А у меня вечные затыки. Для реализации своих идей мне приходится искать чужие руки, «абсолютных слухачей», подключать скрипача или профессионального композитора Карманова Павла, который на клавишах играет. И от этого, конечно же, происходят искажения [идей], которых я бы не хотел. В этом профессионализма мне не хватает.



— На большом юбилейном концерте вы собираетесь играть много последних вещей. Очевидно, речь идет о программе «Военные куплеты», которую исполняете уже давно. Будет ли наконец-то альбом?

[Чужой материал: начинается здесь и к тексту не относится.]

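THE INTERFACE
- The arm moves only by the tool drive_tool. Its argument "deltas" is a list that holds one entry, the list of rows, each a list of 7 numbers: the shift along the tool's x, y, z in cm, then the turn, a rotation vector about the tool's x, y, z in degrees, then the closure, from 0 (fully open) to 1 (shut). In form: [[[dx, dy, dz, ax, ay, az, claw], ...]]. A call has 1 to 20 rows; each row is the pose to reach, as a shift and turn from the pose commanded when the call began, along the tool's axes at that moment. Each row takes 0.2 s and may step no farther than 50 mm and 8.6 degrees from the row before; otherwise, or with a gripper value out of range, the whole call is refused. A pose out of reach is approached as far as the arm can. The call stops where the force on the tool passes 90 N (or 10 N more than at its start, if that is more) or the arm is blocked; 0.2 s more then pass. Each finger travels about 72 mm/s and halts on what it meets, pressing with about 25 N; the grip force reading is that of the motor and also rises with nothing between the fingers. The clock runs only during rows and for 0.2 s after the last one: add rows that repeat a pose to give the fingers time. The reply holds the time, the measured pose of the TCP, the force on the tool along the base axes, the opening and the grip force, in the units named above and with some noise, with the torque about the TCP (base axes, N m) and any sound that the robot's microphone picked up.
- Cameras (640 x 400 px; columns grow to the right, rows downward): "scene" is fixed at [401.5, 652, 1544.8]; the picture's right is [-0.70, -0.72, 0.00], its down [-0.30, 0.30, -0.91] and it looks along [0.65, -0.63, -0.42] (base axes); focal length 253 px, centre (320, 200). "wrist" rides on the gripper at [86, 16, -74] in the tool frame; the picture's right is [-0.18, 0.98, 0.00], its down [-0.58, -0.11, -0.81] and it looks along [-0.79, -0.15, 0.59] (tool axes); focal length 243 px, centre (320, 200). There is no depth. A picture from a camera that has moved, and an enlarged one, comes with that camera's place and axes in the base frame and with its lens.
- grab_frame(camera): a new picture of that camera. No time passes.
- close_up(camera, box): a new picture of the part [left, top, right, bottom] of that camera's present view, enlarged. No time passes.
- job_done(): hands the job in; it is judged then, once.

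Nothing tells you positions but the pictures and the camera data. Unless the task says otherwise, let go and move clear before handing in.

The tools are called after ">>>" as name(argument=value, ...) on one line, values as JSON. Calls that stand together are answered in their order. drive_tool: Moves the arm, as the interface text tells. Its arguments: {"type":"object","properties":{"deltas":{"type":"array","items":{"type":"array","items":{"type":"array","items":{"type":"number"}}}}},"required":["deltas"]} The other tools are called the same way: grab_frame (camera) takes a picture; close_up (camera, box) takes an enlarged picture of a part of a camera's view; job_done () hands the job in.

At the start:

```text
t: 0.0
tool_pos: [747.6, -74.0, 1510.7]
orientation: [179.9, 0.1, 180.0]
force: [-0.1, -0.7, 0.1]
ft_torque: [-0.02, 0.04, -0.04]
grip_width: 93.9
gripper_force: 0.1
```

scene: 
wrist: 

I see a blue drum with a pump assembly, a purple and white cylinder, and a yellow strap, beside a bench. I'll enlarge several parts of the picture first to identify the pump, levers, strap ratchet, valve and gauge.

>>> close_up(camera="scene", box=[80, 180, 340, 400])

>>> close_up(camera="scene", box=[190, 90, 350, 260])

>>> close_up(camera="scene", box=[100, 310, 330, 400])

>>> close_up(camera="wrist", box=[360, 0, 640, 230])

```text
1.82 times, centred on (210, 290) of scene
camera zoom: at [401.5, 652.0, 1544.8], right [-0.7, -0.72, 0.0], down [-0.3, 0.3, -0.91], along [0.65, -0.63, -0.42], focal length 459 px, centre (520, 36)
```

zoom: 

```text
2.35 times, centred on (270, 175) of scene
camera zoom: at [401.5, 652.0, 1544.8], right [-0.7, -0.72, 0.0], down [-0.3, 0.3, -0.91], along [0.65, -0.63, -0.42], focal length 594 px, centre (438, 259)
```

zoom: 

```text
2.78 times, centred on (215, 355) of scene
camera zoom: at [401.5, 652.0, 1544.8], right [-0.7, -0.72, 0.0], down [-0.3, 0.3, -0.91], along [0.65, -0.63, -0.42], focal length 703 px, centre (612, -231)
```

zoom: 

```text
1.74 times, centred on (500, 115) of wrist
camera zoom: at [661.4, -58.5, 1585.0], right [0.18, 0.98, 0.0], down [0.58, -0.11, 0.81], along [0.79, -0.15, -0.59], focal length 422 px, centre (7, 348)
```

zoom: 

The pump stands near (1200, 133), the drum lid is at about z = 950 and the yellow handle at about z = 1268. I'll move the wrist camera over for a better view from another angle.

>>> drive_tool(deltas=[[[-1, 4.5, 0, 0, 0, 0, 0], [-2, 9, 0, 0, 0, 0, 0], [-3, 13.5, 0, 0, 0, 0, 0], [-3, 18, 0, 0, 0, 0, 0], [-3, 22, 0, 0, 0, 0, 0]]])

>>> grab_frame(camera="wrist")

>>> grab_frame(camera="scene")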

— Пока нет. Я не спешу, потому что вижу, что эти вещи не состоялись как общее для всех наших музыкантов явление. Они пока не получили собственной самостоятельности.

— Сейчас, когда год уже рядом идет настоящая война, у вас изменилось восприятие «Военных куплетов»?

— У меня нет. Оно изменилось у окружающих. Например, мы собирались на фестиваль в Литву — теперь мы туда не едем. Там люди замолчали наглухо. (Смеется.) В нынешнем контексте.

— Воспринимают «Вежливый отказ» как милитаристский ансамбль?

— Да, как проводник идей… (Смеется.)

— Почему военная тема вас так интересует?

— В разное время она меня совершенно по-разному трогала. То завораживала с точки зрения ритма военной машинерии, сонористики военной промышленности: залпы орудий, скрежет гусениц, звуки моторов, кавалерии… А часто это просто думки про солдат, которые, например, на отдыхе или на морозе. Я тут недавно полежал под машиной на снегу и подумал: как же они воевали? Спали черт знает где, черт знает как, подкладывали елки, ветки, лапник. Часто думаю о том, какая была мощная мобилизация человеческих сил.

— А какие военные песни вам нравятся?

— Те, где есть такой текст: «Трижды плюнем через левое плечо». (Смеется.) Что-то вот про летчиков мне нравится.

— Не могу понять эмоции. От ваших песен создается ощущение, что война — страшная вещь. При этом «Вежливый отказ» — группа ироничная, и вот сейчас про летчиков вы иронизируете. Как это уживается?

— Ну, вот… Как-то это уживается. Это такой вот ироничный трагизм.

— Но не героизм?

— Нет. Героичности нет в нашей музыке вообще. И, видимо, не может быть. Нет этого пафоса.

— Вам важно показать веселое и трагичное одновременно?

— Пожалуй, что да. Но понимаете, когда я это делаю, я не анализирую эмоции, не раскладываю, не инженерю, не говорю: вот здесь надо подпустить хохму. Песни, как правило, появляются как единое целое, как некий оголенный нерв, это нерасчлененка. А потом, когда ты перекладываешь вещь для исполнения другими музыкантами, уже приходится манипулировать разного рода метафорами, что-то объяснять, говорить: «Наверное, здесь это должно было бы быть так». Для меня это вещи разрушительные. Анализ — он разрушителен. Я привык оперировать целыми кусками.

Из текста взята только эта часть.